1.1. Skandal um Werner Haftmann

1. Skandale der Vergangenheit

Die alle fünf Jahre in Kassel stattfindende documenta ist eine der wichtigsten Ausstellungen für zeitgenössische Kunst weltweit. Die erste documenta fand 1955 auf Initiative des überzeugten Sozialdemokraten Arnold Bode (23.12.1900–03.10.1977) statt. Bode erhielt 1930 eine Stelle als Dozent beim städtischen Werklehrer-Seminar in Berlin. Nach der Machtergreifung der Nationalsozialisten wurde Bode aufgrund seiner politischen Einstellungen ein Berufsverbot als Dozent sowie als Künstler erteilt und seine Kunst als „entartet“ eingestuft. Von da an lebte Bode bis zum Ende des Nationalsozialismus als Antifaschist in Deutschland.


Nach Ende des Zweiten Weltkriegs entwickelte Bode mit der documenta ein Ausstellungskonzept, das an jene erinnern sollte, die von den Nationalsozialisten als „entartete Künstler:innen“ diffamiert und verfolgt wurden. Davon angetrieben, stand die Abstrakte Malerei der 1920er und 1930er Jahre im Fokus der ersten documenta im Jahr 1955.

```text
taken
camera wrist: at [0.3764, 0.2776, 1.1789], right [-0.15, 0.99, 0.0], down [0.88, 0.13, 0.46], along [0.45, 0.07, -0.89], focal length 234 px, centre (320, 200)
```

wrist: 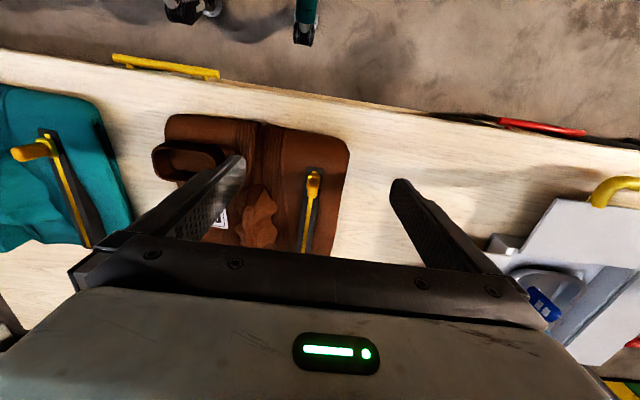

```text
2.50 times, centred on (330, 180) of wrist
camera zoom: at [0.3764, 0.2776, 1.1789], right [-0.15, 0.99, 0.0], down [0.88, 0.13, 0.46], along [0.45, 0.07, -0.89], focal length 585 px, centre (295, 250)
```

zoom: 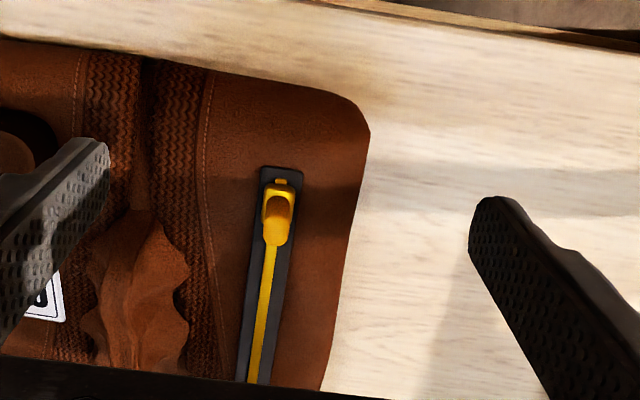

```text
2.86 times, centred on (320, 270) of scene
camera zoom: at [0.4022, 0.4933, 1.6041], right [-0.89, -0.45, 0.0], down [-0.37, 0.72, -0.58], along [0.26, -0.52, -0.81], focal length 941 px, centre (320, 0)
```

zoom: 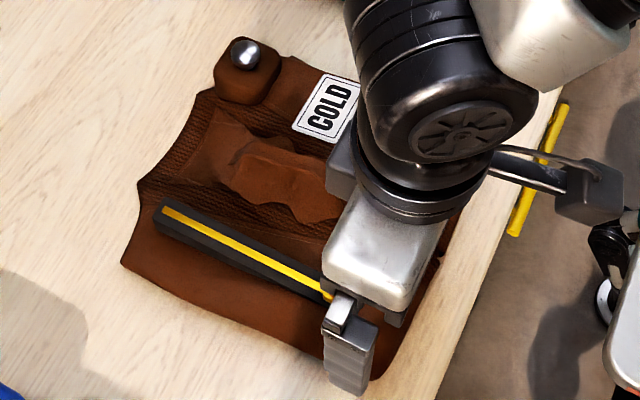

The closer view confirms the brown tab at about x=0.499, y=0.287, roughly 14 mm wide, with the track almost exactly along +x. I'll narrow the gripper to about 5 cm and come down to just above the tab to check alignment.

Neben Bode war auch der Kunsthistoriker Werner Haftmann, der als wichtigster Berater Bodes gilt, federführend an der Leitung der ersten drei documenta-Ausstellungen beteiligt. Haftmann war von 1937 bis 1945 Mitglied der NSDAP. Nach dem Krieg versuchte er, dies zu vertuschen und behauptete, ein einfacher Wehrmachtssoldat gewesen zu sein. Im Oktober 2019 berichteten der Historiker Bernhard Fulda und die Kunsthistorikerin Julia Friedrich bei einer Tagung des Deutschen Historischen Museums, dass sie bei Recherchen im Bundesarchiv die NSDAP-Mitgliedskarte von Haftmann entdeckt hatten. Auch wiesen sie auf einen Aufsatz Haftmanns in der NS-Zeitschrift „Kunst der Nation“ hin, in dem dieser 1934 den Expressionismus als Stil „deutscher Art“ bezeichnete. Nach 1945 hatte Haftmann seine deutschnationale Rhetorik geändert und bezeichnete den Expressionismus fortan als „Medium europäischer Verflechtung“. Der Kunsthistoriker Christian Fuhrmeister sah in Haftmanns gewandeltem Bekenntnis zur Moderne und seiner Motivation zur Wiedergutmachung gegenüber den sogenannten „Entarteten“ ein taktisches Kalkül zur Selbstreinwaschung und Abwehr des Vergangenen.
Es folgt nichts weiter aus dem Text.